## OBJECTIVE 1
Your answer is an exact quotation from the passage provided: it starts at "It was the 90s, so" and ends at "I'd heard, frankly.".
==== DATA EXTRACT ====
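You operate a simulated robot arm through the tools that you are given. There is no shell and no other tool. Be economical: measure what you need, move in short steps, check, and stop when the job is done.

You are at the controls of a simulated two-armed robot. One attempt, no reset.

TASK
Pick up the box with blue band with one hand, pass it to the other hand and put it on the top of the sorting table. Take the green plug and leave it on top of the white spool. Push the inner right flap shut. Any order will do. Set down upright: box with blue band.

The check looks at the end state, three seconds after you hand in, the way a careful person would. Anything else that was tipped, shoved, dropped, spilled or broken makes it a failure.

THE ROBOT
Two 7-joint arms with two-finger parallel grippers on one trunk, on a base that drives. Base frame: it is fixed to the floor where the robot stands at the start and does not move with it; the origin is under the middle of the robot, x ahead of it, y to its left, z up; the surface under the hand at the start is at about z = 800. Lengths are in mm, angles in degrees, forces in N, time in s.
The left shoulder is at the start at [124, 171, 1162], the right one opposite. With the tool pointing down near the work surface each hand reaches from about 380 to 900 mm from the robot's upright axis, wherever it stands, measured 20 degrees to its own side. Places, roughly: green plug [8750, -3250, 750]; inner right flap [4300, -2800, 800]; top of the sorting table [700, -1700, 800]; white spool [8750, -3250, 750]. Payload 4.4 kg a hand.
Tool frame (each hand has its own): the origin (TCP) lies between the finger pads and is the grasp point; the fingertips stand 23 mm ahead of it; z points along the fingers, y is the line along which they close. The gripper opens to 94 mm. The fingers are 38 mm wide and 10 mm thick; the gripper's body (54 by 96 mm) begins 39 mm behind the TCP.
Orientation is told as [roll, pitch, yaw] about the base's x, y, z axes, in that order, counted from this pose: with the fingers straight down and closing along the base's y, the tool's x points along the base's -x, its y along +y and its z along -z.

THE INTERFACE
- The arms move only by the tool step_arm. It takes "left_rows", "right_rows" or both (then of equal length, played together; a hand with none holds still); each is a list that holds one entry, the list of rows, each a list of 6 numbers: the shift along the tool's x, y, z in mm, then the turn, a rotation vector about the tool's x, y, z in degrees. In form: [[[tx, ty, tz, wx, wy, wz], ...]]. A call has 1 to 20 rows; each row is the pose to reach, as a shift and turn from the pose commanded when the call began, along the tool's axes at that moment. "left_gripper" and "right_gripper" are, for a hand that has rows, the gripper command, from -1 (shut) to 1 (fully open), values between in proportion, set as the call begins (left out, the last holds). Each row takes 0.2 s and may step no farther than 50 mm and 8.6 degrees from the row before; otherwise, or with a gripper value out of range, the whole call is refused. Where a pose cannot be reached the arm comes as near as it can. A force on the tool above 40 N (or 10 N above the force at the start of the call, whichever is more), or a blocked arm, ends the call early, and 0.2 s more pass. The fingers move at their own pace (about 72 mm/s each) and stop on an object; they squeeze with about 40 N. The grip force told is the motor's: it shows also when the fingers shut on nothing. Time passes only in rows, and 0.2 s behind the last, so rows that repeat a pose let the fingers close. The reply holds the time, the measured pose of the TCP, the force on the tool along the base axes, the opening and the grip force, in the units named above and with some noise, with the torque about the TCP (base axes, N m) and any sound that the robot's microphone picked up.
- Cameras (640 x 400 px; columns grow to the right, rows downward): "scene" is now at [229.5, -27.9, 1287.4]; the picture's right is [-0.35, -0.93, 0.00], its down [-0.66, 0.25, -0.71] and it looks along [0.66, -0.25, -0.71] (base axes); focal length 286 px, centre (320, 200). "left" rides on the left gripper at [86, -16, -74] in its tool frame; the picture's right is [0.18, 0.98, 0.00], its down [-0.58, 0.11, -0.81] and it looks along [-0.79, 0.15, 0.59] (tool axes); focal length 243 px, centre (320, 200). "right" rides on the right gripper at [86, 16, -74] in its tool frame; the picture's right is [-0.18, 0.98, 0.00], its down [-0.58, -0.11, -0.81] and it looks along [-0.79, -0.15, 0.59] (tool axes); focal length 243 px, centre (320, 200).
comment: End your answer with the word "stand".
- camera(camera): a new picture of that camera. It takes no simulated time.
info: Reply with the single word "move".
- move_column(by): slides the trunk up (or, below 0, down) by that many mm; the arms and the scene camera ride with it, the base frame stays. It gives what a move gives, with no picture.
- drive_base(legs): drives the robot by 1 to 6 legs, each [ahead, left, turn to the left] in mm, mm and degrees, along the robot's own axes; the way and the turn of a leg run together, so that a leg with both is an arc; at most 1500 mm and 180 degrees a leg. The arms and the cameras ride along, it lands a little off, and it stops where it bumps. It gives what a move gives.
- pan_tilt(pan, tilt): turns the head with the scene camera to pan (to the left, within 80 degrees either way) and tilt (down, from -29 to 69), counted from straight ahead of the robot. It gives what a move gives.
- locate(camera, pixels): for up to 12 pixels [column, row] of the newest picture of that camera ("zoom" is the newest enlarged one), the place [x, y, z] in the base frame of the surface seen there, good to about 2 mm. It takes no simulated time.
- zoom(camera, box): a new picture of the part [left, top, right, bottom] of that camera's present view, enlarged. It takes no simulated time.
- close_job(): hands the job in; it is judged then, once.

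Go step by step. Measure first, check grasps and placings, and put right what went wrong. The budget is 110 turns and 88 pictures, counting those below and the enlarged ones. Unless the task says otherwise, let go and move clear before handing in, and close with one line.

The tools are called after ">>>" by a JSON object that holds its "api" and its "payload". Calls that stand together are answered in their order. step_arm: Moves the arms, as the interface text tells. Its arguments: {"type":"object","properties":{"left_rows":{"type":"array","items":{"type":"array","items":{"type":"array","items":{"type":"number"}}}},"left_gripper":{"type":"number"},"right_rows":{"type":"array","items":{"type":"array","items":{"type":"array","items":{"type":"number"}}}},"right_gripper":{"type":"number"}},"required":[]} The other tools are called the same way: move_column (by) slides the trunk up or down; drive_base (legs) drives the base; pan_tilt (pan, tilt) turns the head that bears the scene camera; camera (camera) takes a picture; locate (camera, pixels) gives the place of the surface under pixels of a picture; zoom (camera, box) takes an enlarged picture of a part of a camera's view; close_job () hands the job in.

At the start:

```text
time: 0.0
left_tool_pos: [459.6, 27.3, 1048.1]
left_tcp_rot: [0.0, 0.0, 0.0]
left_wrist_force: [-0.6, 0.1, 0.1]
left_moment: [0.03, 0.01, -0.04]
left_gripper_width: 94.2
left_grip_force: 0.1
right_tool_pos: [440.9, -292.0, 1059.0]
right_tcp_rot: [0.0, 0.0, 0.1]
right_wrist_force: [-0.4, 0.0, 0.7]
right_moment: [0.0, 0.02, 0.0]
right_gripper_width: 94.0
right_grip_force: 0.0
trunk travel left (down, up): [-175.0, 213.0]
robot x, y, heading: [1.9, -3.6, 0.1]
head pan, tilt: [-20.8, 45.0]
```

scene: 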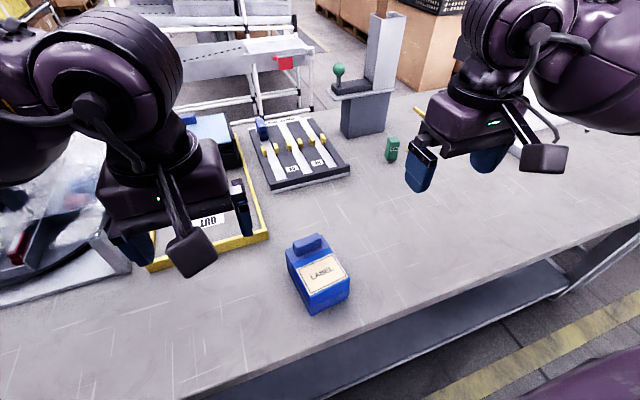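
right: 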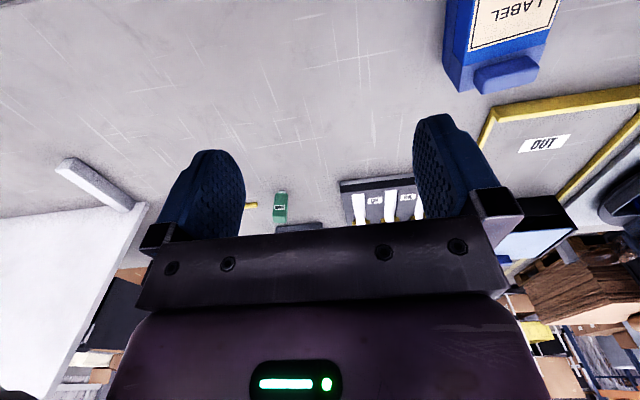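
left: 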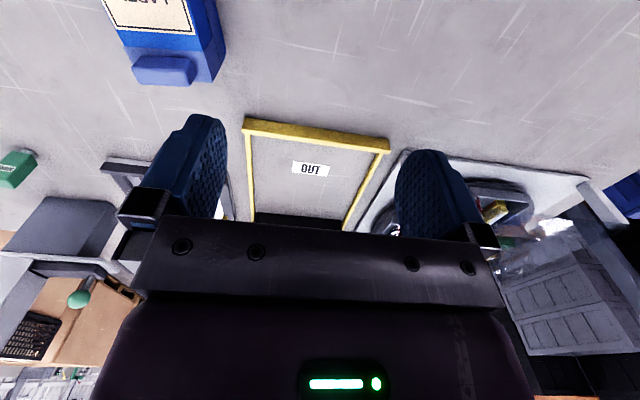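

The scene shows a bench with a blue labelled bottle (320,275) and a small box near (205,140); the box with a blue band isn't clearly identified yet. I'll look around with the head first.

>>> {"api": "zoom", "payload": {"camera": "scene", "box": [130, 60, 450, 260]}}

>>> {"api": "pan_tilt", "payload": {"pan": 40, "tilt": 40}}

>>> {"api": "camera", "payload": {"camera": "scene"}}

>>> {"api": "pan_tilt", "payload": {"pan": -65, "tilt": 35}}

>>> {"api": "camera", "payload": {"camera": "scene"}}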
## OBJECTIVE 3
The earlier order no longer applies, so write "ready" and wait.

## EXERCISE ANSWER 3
==== PASSAGE PROVIDED ====
Sunday, April 27, 2014

Going to Cola

We were all sooooo stoned. 1996 - riding to Columbia to see Smashing Pumpkins, of all people. Beck's Stereopathetic Soulmanure made me fall in love with his music that day, a task that "Loser" had failed miserably to achieve a couple years before.

But the next tape, the mix tape, had one song on there that was particularly special. One track that stood out so markedly that it brings all the sensory information with it - the burgundy interior of the little Chrysler the five of us rode in, the cigarette burns on said upholstery, the little hairs on the back of my neck standing up as I heard "the world shines as I cross the Macon County Line. . ."

It was the 90s, so my hazy teenage brain conjured an image of a young Neil Young  or Kurt Cobain type - scraggly hair  and flannel shirt, ripped jeans - wailing those words into a boom box. It was just a guy and a guitar, but this song was different, special. It was more intense than Nirvana or the Pumpkins or any of the other rock or metal bands I'd heard. It was more intense, more real than anything I'd heard, frankly.

We reached our destination, "enjoyed" a couple hours of Billy Corgan's abuse and division of the audience into "posers" and everyone else and made our sleepy way back to Charleston. I forgot about the song.
====
## OBJECTIVE 2
Starting with the line that contains "info: Reply with", repeat each line exactly, and stop once the line that contains "- close_job(): hands" has been repeated.

## EXERCISE ANSWER 1
It was the 90s, so my hazy teenage brain conjured an image of a young Neil Young  or Kurt Cobain type - scraggly hair  and flannel shirt, ripped jeans - wailing those words into a boom box. It was just a guy and a guitar, but this song was different, special. It was more intense than Nirvana or the Pumpkins or any of the other rock or metal bands I'd heard. It was more intense, more real than anything I'd heard, frankly.

## EXERCISE ANSWER 2
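info: Reply with the single word "move".
- move_column(by): slides the trunk up (or, below 0, down) by that many mm; the arms and the scene camera ride with it, the base frame stays. It gives what a move gives, with no picture.
- drive_base(legs): drives the robot by 1 to 6 legs, each [ahead, left, turn to the left] in mm, mm and degrees, along the robot's own axes; the way and the turn of a leg run together, so that a leg with both is an arc; at most 1500 mm and 180 degrees a leg. The arms and the cameras ride along, it lands a little off, and it stops where it bumps. It gives what a move gives.
- pan_tilt(pan, tilt): turns the head with the scene camera to pan (to the left, within 80 degrees either way) and tilt (down, from -29 to 69), counted from straight ahead of the robot. It gives what a move gives.
- locate(camera, pixels): for up to 12 pixels [column, row] of the newest picture of that camera ("zoom" is the newest enlarged one), the place [x, y, z] in the base frame of the surface seen there, good to about 2 mm. It takes no simulated time.
- zoom(camera, box): a new picture of the part [left, top, right, bottom] of that camera's present view, enlarged. It takes no simulated time.
- close_job(): hands the job in; it is judged then, once.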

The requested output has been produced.